The final part of the film is non-stop action but Director Zack Snyder allows his film to become awash in all the Hollywood action film stereotypes. I thought I was watching an over-the-top special effects reel as all of the action unfolded, it was very hard to get overly thrilled about it despite the skill that went into crafting it.
Affleck does a passable job in the role and hopefully as he has more outings he will grow on me, but I just never really embraced him in the part. His Batman acts out of character in many sequences as he jumps to an extreme conclusion without taking the steps in between. Eisenberg is so neurotic and annoying that you just want to slap him. He is so difficult to watch. The biggest issue I have is with Cavill. He is just so bland and uninteresting to me as Superman. Yes, I know it is unfair to compare him to Christopher Reeves, but even Brandon Routh did a more acceptable portrayal of Superman. He just is not very interesting to watch in the role, with his monotone delivery and lack of facial expressions. I want heroes that I can get behind and care about, not one-dimensional characters that do little to generate my interest and sympathy.
The most telling thing for me was for an audience that was so keyed up at the start of the film, they were pretty silent for most of it, save for when a certain character appeared and even at the end of the film, offered only a small round of applause.
The film did try to be epic in scale and it is clear that this is just the opening round of a much larger series, but for now, I could not help but feel disappointed with the result and I would be shocked if the next offerings from Marvel are not considerably better than this film.
3 stars out of 5
Second Review By Chris Daniels
Batman v Superman: Dawn of Justice makes the nerd-heart go pitter-patter, but the critic in me shudders a bit.
Zack Snyder directs Henry Cavill and Ben Affleck as they dawn cape and cowl in the universe created for Man of Steel.
To begin, we are treated to a movie tie-in throwback to Man of Steel, followed by yet another retelling of the origins of Bruce Wayne’s motivations: the death of his parents. At first, I felt weary of seeing this tale once more. As a Batman fan, I’ve experienced it many times. However, as the movie unfolded, they tied the goings-on of the film to Batman’s origin in a unique way; I had to grant respect where it was due.

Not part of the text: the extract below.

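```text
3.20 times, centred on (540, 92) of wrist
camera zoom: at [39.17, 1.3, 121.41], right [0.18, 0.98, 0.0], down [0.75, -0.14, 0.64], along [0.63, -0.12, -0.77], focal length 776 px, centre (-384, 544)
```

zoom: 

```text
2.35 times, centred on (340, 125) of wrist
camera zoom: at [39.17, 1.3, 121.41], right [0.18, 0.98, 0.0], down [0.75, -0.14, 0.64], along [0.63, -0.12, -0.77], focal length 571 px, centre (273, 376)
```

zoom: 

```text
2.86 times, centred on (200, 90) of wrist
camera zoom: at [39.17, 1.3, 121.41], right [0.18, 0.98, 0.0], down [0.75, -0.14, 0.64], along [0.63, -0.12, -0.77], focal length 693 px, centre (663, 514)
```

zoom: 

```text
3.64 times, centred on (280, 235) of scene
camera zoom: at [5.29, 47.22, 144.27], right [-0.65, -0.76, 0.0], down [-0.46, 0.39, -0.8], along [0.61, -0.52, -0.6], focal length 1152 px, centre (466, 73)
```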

Bruce is distraught after seeing the devastation caused by Superman’s “saving” of our planet. Over the course of a year and a half, his anger builds, and becomes punctuated by an event in the desert during which many innocent civilians are killed by Superman’s involvement.
Batman is not without his own demons; the world still struggles to decide whether he’s a hero or villain. 20 years have passed since he began fighting crime. He now sees Superman as the world’s greatest threat.
Cavill does a great job portraying a conflicted Superman. Affleck matches his performance, creating an excellent Bruce Wayne / Batman. Any doubts from internet naysayers can be laid to rest; Ben delivers with what the director made available.
There were a number plot holes, completely unnecessary and confusion scenes, and Jesse Eisenberg does his usual quirky routine. His interpretation evolved into a more Joker-esque madness than the cold calculation traditionally found in Lex Luthor. If you’ve seen Jesse Eisenberg in another film, then you have seen his Lex Luthor. This was a wrong cast.
Wonder Woman’s appearance would have been better left a secret, rather than put into the trailers. Her involvement was so scant, that the reveal would have been a better aha moment.
The acting is good, but script didn’t allow for enough chemistry to bring out the true passion of the characters, save a couple of distinct moments. The writing didn’t pander to comic and cartoon fans. Snyder created a good film, but not a great one. It’s gritty and realistic, and the type of film fans want to see as live-action, but the aforementioned pock marks besmirched what should have been, one of the greatest films of this decade. It had the ability, but didn’t deliver on its promises.
It was interesting that Snyder felt compelled to ask the audience not to post spoilers on the internet. It saddens me that people need to be told these things, but given the plot twists and outcomes, I can see why the film’s creators were concerned about their work of art being spoiled.
It’s 2.5 hours long, so come prepared; empty your bladder beforehand.
If you’re a fan of DC, comics, or nerd-properties in general, go see it, but don’t expect the film-of-our-time to knock your socks off.